WORK TO BE COMPLETED
Copy out the listing that follows, exactly, without its pictures.

DATA
BEGIN

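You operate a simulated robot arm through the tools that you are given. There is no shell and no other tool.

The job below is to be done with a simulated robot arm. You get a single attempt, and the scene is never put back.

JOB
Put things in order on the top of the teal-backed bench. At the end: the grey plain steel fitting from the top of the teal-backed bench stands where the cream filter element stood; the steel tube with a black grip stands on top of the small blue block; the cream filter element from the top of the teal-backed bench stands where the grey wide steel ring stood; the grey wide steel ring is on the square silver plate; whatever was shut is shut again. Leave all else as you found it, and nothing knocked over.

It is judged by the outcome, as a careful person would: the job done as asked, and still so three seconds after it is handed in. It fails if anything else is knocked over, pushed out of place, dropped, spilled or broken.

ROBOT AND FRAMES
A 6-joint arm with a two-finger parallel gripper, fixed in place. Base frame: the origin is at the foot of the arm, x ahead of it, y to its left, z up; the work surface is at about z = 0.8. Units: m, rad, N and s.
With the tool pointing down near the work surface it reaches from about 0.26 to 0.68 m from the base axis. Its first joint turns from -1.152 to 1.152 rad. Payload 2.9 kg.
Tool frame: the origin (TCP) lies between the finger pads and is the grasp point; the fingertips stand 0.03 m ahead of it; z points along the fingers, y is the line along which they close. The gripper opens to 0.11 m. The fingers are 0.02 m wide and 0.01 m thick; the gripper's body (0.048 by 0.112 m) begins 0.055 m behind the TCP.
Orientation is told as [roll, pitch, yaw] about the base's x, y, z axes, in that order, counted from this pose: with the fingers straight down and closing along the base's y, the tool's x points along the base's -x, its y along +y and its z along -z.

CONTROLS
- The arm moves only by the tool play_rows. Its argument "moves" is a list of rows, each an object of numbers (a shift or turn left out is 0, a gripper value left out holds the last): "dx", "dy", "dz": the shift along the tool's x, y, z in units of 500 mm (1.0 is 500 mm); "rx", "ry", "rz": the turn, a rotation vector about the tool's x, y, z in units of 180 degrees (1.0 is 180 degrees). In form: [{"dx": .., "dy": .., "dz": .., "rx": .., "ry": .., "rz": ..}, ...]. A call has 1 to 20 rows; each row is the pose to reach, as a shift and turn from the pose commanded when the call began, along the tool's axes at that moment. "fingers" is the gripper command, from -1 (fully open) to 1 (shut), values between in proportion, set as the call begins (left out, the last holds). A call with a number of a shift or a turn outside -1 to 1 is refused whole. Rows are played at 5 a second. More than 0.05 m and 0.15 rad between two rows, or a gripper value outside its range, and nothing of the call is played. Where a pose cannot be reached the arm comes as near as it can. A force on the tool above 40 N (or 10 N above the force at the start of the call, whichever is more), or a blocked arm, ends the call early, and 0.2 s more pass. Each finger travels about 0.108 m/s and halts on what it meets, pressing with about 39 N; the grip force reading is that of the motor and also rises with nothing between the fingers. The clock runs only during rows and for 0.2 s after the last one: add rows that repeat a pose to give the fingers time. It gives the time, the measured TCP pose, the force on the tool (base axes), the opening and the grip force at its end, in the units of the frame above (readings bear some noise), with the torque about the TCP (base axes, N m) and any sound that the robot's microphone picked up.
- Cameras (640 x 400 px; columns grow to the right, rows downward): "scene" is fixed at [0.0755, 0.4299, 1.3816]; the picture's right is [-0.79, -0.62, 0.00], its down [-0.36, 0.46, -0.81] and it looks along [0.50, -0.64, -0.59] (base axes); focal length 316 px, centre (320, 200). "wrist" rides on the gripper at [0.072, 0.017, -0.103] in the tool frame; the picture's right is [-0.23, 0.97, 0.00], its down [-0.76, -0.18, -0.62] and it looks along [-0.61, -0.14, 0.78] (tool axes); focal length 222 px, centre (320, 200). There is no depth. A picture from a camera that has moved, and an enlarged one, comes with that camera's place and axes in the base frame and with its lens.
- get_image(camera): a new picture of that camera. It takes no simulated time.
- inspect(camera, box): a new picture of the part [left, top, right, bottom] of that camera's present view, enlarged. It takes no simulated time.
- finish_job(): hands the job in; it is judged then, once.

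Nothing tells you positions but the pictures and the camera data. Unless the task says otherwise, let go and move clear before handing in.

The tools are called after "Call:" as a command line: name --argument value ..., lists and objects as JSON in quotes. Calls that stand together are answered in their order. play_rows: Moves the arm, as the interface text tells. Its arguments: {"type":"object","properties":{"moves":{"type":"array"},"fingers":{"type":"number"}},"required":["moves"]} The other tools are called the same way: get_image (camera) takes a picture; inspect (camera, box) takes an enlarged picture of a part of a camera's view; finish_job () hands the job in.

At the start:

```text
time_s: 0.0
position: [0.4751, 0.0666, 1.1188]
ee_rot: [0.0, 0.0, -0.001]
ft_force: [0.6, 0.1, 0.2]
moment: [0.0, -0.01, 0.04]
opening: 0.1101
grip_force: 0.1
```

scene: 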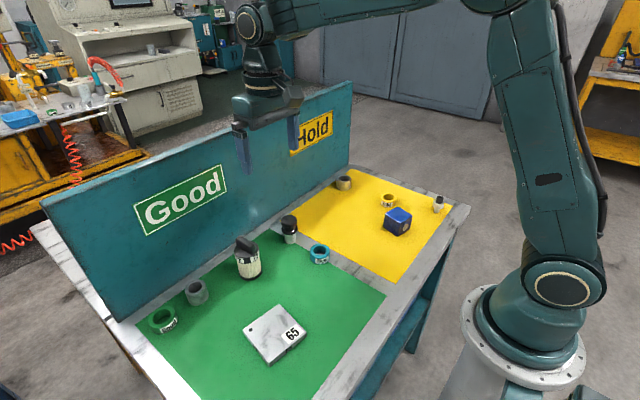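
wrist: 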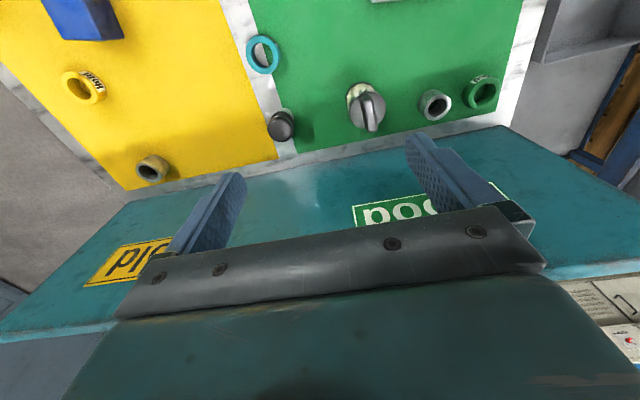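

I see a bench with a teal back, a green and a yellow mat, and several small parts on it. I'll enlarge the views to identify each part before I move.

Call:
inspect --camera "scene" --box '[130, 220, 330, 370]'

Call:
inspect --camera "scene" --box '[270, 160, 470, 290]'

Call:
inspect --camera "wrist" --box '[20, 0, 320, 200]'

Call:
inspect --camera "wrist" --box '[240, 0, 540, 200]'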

END

RESULT BELOW
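You operate a simulated robot arm through the tools that you are given. There is no shell and no other tool.

The job below is to be done with a simulated robot arm. You get a single attempt, and the scene is never put back.

JOB
Put things in order on the top of the teal-backed bench. At the end: the grey plain steel fitting from the top of the teal-backed bench stands where the cream filter element stood; the steel tube with a black grip stands on top of the small blue block; the cream filter element from the top of the teal-backed bench stands where the grey wide steel ring stood; the grey wide steel ring is on the square silver plate; whatever was shut is shut again. Leave all else as you found it, and nothing knocked over.

It is judged by the outcome, as a careful person would: the job done as asked, and still so three seconds after it is handed in. It fails if anything else is knocked over, pushed out of place, dropped, spilled or broken.

ROBOT AND FRAMES
A 6-joint arm with a two-finger parallel gripper, fixed in place. Base frame: the origin is at the foot of the arm, x ahead of it, y to its left, z up; the work surface is at about z = 0.8. Units: m, rad, N and s.
With the tool pointing down near the work surface it reaches from about 0.26 to 0.68 m from the base axis. Its first joint turns from -1.152 to 1.152 rad. Payload 2.9 kg.
Tool frame: the origin (TCP) lies between the finger pads and is the grasp point; the fingertips stand 0.03 m ahead of it; z points along the fingers, y is the line along which they close. The gripper opens to 0.11 m. The fingers are 0.02 m wide and 0.01 m thick; the gripper's body (0.048 by 0.112 m) begins 0.055 m behind the TCP.
Orientation is told as [roll, pitch, yaw] about the base's x, y, z axes, in that order, counted from this pose: with the fingers straight down and closing along the base's y, the tool's x points along the base's -x, its y along +y and its z along -z.

CONTROLS
- The arm moves only by the tool play_rows. Its argument "moves" is a list of rows, each an object of numbers (a shift or turn left out is 0, a gripper value left out holds the last): "dx", "dy", "dz": the shift along the tool's x, y, z in units of 500 mm (1.0 is 500 mm); "rx", "ry", "rz": the turn, a rotation vector about the tool's x, y, z in units of 180 degrees (1.0 is 180 degrees). In form: [{"dx": .., "dy": .., "dz": .., "rx": .., "ry": .., "rz": ..}, ...]. A call has 1 to 20 rows; each row is the pose to reach, as a shift and turn from the pose commanded when the call began, along the tool's axes at that moment. "fingers" is the gripper command, from -1 (fully open) to 1 (shut), values between in proportion, set as the call begins (left out, the last holds). A call with a number of a shift or a turn outside -1 to 1 is refused whole. Rows are played at 5 a second. More than 0.05 m and 0.15 rad between two rows, or a gripper value outside its range, and nothing of the call is played. Where a pose cannot be reached the arm comes as near as it can. A force on the tool above 40 N (or 10 N above the force at the start of the call, whichever is more), or a blocked arm, ends the call early, and 0.2 s more pass. Each finger travels about 0.108 m/s and halts on what it meets, pressing with about 39 N; the grip force reading is that of the motor and also rises with nothing between the fingers. The clock runs only during rows and for 0.2 s after the last one: add rows that repeat a pose to give the fingers time. It gives the time, the measured TCP pose, the force on the tool (base axes), the opening and the grip force at its end, in the units of the frame above (readings bear some noise), with the torque about the TCP (base axes, N m) and any sound that the robot's microphone picked up.
- Cameras (640 x 400 px; columns grow to the right, rows downward): "scene" is fixed at [0.0755, 0.4299, 1.3816]; the picture's right is [-0.79, -0.62, 0.00], its down [-0.36, 0.46, -0.81] and it looks along [0.50, -0.64, -0.59] (base axes); focal length 316 px, centre (320, 200). "wrist" rides on the gripper at [0.072, 0.017, -0.103] in the tool frame; the picture's right is [-0.23, 0.97, 0.00], its down [-0.76, -0.18, -0.62] and it looks along [-0.61, -0.14, 0.78] (tool axes); focal length 222 px, centre (320, 200). There is no depth. A picture from a camera that has moved, and an enlarged one, comes with that camera's place and axes in the base frame and with its lens.
- get_image(camera): a new picture of that camera. It takes no simulated time.
- inspect(camera, box): a new picture of the part [left, top, right, bottom] of that camera's present view, enlarged. It takes no simulated time.
- finish_job(): hands the job in; it is judged then, once.

Nothing tells you positions but the pictures and the camera data. Unless the task says otherwise, let go and move clear before handing in.

The tools are called after "Call:" as a command line: name --argument value ..., lists and objects as JSON in quotes. Calls that stand together are answered in their order. play_rows: Moves the arm, as the interface text tells. Its arguments: {"type":"object","properties":{"moves":{"type":"array"},"fingers":{"type":"number"}},"required":["moves"]} The other tools are called the same way: get_image (camera) takes a picture; inspect (camera, box) takes an enlarged picture of a part of a camera's view; finish_job () hands the job in.

At the start:

```text
time_s: 0.0
position: [0.4751, 0.0666, 1.1188]
ee_rot: [0.0, 0.0, -0.001]
ft_force: [0.6, 0.1, 0.2]
moment: [0.0, -0.01, 0.04]
opening: 0.1101
grip_force: 0.1
```

scene: 
wrist: 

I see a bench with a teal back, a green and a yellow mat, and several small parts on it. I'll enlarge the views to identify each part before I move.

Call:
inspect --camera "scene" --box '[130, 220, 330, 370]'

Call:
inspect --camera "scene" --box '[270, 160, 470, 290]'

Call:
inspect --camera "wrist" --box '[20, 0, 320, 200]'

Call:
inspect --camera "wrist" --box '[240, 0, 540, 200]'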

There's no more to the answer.